# Text extract:
--- start ---

He don’t like people calling themselves creatives or labeling themselves as creatives. They’re usually the least creative, because everybody is. That’s sort of the point in like, what I’m figuring out is really what you – you know, forget all the labels and everything. You know, the creative, it’s in us to create and some people thrive on that. Some people thrive on doing something new and, I think, I never really understood why I always wanted to change everything. 

At the firm or in my life or whatever, I always seeked to change this and make this better or “Let’s try this differently or let’s do this.” It’s because I wanted to always create new pathways and new connections, old ways of doing things and new ways to do things and that sort of being you know, creating. All we’re doing is bridging things in a different way, with a different combination, we’re never really creating something new. 

There’s only a certain number of things in the periodic table, right? All we’re doing is finding unique ways from our own worldview to connect things differently. So to connect the different, like, phone wires to make that – you know, how the phone switcher would do that, that’s all we’re doing. With different ideas and different things, we’re just piecing them together the way that makes sense for us so we can make sense of the world, and those people that actually do that and do that out loud, others connect with that too. 

You know, not maybe not everybody will, but there’s a lot of people that will like what you’re doing and like what you're creating.

[0:21:04.4] AD: Two thoughts I want to say that I think are important. Number one, I’m a big believer that in every awe-inspiring idea is really just a derivative of a previous thought or idea that I someone heard. 

We all pull information from somewhere, there’s always more information that we’re pulling from somewhere and ultimately framing it in a different light, bringing different context to it, creating new previously unseen connections between two, what seems like disparate thoughts. 

That idea of doing that is the kind of the creative element, the seeking out but again, recognizing that we’re pulling this from previous knowledge and then what I think is really important to recognize as an individual behind that is, the only way to say something smart often times is to say, a lot of dumb things beforehand.

--- end ---

# Given request:
Transcribe the text extract beginning at "He don’t like". Stop after "to change everything.".

# Data block:
--- start ---

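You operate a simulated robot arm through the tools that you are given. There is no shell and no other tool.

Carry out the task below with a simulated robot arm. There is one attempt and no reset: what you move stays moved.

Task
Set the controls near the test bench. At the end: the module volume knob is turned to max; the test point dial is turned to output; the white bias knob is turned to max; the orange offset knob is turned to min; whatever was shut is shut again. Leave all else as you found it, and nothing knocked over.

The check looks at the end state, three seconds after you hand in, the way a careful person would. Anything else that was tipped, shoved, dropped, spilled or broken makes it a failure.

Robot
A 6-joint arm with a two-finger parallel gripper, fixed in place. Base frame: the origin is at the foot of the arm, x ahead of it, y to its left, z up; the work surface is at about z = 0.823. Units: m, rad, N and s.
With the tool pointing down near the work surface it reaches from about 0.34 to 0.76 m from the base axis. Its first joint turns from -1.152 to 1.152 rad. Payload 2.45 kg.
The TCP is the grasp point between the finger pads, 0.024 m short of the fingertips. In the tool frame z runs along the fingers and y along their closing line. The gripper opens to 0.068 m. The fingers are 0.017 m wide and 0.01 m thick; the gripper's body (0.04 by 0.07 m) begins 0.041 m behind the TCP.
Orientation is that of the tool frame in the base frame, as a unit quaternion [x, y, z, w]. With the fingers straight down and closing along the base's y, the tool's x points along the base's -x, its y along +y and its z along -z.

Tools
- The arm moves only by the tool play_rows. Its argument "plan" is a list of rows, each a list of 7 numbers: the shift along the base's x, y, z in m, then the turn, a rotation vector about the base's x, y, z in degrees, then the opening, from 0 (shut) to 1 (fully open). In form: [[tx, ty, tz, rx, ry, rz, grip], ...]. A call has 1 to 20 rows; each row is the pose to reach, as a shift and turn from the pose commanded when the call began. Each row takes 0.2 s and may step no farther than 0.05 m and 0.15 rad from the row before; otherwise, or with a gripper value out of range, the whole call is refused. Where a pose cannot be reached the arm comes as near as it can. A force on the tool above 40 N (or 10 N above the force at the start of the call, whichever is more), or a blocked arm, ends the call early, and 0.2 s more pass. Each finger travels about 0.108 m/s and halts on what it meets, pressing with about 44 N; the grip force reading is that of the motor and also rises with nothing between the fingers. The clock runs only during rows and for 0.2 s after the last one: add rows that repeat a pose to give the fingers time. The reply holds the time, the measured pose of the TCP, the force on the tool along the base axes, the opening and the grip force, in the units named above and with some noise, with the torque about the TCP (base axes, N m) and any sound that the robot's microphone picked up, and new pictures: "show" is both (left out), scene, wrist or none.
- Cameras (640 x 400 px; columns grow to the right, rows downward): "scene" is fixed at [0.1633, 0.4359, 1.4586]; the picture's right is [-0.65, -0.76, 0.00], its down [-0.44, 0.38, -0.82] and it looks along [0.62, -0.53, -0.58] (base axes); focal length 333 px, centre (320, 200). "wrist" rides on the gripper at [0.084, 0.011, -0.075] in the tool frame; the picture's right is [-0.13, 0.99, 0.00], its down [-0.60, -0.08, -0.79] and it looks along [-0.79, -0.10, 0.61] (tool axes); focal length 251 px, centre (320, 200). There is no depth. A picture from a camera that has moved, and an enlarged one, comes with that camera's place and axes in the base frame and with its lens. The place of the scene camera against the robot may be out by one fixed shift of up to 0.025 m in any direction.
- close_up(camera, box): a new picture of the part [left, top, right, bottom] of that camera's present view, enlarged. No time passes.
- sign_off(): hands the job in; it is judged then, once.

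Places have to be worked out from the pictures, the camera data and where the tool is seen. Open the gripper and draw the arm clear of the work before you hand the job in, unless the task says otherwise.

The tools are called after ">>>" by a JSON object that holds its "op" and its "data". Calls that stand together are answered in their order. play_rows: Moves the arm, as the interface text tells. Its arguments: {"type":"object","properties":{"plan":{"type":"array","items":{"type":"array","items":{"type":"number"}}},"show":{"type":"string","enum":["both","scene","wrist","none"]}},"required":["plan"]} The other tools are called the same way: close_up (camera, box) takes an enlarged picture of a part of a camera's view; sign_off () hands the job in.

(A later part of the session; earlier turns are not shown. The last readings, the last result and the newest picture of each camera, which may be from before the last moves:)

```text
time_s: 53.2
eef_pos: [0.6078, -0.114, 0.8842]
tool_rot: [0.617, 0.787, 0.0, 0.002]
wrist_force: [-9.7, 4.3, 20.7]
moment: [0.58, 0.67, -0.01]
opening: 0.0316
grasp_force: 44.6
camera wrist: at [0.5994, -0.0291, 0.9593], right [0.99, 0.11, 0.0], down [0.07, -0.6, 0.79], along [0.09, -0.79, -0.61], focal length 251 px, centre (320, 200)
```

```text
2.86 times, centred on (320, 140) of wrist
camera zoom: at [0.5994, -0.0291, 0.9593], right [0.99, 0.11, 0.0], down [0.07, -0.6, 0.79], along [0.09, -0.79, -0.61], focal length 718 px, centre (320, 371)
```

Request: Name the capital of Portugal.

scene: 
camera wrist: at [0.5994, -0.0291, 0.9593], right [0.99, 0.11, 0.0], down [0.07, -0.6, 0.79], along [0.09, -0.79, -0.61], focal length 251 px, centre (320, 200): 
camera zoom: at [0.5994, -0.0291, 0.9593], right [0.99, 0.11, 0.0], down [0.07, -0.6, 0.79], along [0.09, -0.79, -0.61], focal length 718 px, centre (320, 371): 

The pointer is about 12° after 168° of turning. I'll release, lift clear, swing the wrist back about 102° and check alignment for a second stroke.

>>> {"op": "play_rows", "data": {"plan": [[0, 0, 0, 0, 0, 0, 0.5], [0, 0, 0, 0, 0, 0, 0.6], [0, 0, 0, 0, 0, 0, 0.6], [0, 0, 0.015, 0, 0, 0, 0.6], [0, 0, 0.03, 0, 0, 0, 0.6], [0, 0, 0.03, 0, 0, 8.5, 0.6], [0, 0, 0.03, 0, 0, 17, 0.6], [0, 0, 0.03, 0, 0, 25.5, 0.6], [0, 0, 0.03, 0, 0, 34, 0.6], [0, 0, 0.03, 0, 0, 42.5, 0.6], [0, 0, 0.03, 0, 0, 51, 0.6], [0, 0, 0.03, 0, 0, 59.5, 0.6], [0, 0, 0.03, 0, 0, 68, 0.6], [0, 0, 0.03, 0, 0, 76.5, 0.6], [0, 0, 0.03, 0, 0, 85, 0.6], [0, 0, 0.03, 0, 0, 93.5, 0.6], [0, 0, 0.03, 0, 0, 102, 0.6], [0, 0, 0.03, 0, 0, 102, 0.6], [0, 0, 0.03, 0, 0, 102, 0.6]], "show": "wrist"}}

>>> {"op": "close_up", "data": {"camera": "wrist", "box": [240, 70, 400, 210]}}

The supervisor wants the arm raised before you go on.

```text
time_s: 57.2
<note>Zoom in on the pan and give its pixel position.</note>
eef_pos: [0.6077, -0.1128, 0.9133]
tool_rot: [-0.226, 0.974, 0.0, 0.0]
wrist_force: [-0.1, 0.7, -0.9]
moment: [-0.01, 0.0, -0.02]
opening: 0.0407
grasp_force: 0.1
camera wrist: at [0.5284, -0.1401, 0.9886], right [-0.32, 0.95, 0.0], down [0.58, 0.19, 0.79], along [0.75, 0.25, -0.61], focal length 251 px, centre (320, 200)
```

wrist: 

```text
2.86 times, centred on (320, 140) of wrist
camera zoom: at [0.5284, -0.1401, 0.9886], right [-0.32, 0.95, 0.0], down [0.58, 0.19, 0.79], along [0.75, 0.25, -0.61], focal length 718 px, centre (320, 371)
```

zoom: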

--- end ---

# Written reply:
He don’t like people calling themselves creatives or labeling themselves as creatives. They’re usually the least creative, because everybody is. That’s sort of the point in like, what I’m figuring out is really what you – you know, forget all the labels and everything. You know, the creative, it’s in us to create and some people thrive on that. Some people thrive on doing something new and, I think, I never really understood why I always wanted to change everything.